It's intended to make people (according to the original web page, residence hall staff at Indiana State University) more aware of the range of experiences that students might have had growing up.
I mean, just -- so I, and my husband, and a non-insignificant subset of my friends, were raised upper-middle-class (or right on the border between that and middle-middle). We might, individually, have occasionally had to worry about finances (when my husband's parents divorced, for example, and his father did not pay alimony or child support), but as a group, money was just there and accessible and if we needed stuff, we asked for it and got it. There are a lot of things on that list that I wouldn't bold -- but which, if I had ever asked for them, I would have gotten (SAT prep course or a private tutor, for example).
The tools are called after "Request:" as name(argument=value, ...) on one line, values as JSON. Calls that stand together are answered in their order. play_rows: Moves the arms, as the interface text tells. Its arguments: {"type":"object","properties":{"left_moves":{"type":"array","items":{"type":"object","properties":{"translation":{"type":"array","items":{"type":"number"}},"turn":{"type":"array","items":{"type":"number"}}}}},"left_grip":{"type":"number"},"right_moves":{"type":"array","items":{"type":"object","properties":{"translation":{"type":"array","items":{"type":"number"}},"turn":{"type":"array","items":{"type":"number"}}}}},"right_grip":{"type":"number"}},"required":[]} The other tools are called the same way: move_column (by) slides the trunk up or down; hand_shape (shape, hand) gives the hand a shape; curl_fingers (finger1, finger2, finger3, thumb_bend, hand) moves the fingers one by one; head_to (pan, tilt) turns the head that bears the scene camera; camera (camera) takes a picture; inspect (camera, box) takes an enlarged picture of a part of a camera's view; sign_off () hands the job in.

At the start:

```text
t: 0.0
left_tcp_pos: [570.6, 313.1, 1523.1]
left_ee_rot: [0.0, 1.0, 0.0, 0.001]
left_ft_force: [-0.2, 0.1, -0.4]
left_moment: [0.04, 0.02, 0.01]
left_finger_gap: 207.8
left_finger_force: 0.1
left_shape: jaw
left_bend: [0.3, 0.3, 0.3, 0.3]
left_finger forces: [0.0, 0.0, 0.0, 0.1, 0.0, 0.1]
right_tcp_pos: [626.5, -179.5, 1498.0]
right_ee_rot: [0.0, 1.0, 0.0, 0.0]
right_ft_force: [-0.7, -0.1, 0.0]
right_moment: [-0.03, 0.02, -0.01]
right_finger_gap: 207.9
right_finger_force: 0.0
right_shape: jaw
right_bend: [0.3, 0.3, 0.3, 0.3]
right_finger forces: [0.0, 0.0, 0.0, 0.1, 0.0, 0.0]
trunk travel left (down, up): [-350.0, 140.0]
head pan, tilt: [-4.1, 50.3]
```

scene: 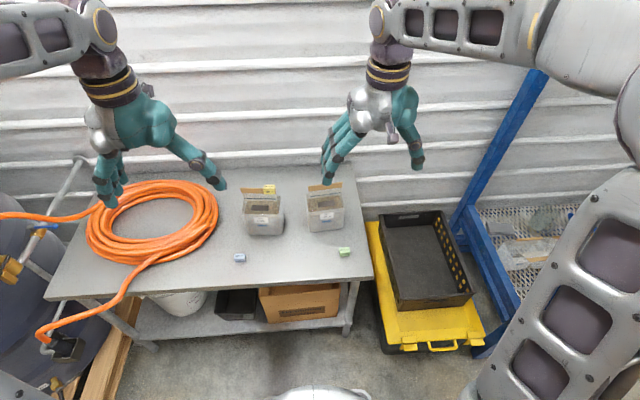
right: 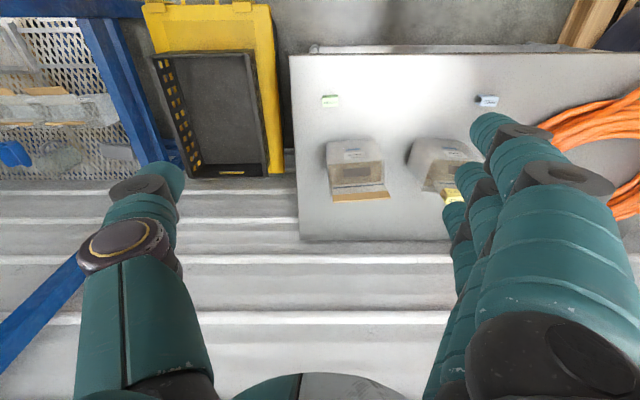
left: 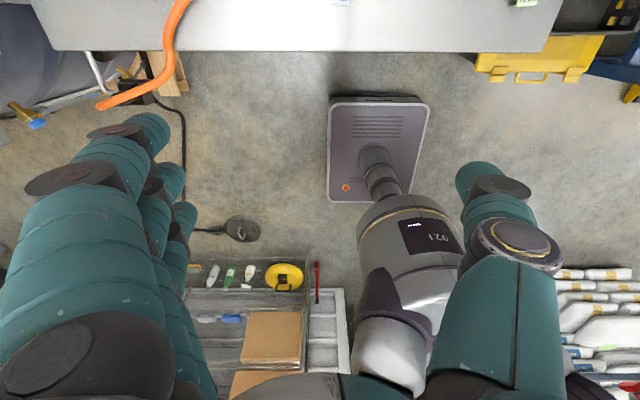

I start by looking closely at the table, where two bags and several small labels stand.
Those are privileges that I had that two of my very dearest friends, one raised...working-poor, I suppose, and one lower-middle-class, did not. And they have meant all kinds of different things in my life and educational experience.
I work with college students every day. And I can't just assume that all the ones who look and/or sound like me actually have the same kind of background that I do. After all, if you put me in a row with those two of my dear friends, we are all white American women in our early 30s with master's degrees. Wouldn't it be easy for a stranger to assume that we were all raised in our current apparent-social-class? That we all got to go on family vacations? That none of us had to fight tooth and nail to _be allowed to go to college_, that none of us had to go into debt to go to college? We're so alike! We have good professions and expensive degrees and good-looking professional husbands and nice houses and nice cars and we all sound just right...but we're not coming from the same place. _I started here_. They got to fight their way here.
And it is worth it, to me, to keep in mind that many of the students I work with are also making that journey -- and it is worth it to keep in mind that some of the students I work with are _not_ making that journey and might not be _aware_ of that journey because they, like me, started here...and maybe they need to be made aware of the journey, gently, from time to time.
(By the way, I do think that it's not the best-designed example of this kind of thing I've ever seen. And I think Barrett is an idiot who misuses the word "prestige" a lot. But that doesn't mean it isn't a worthwhile thing, in concept; it also doesn't mean that it isn't useful -- just that it could be better at doing what it does.)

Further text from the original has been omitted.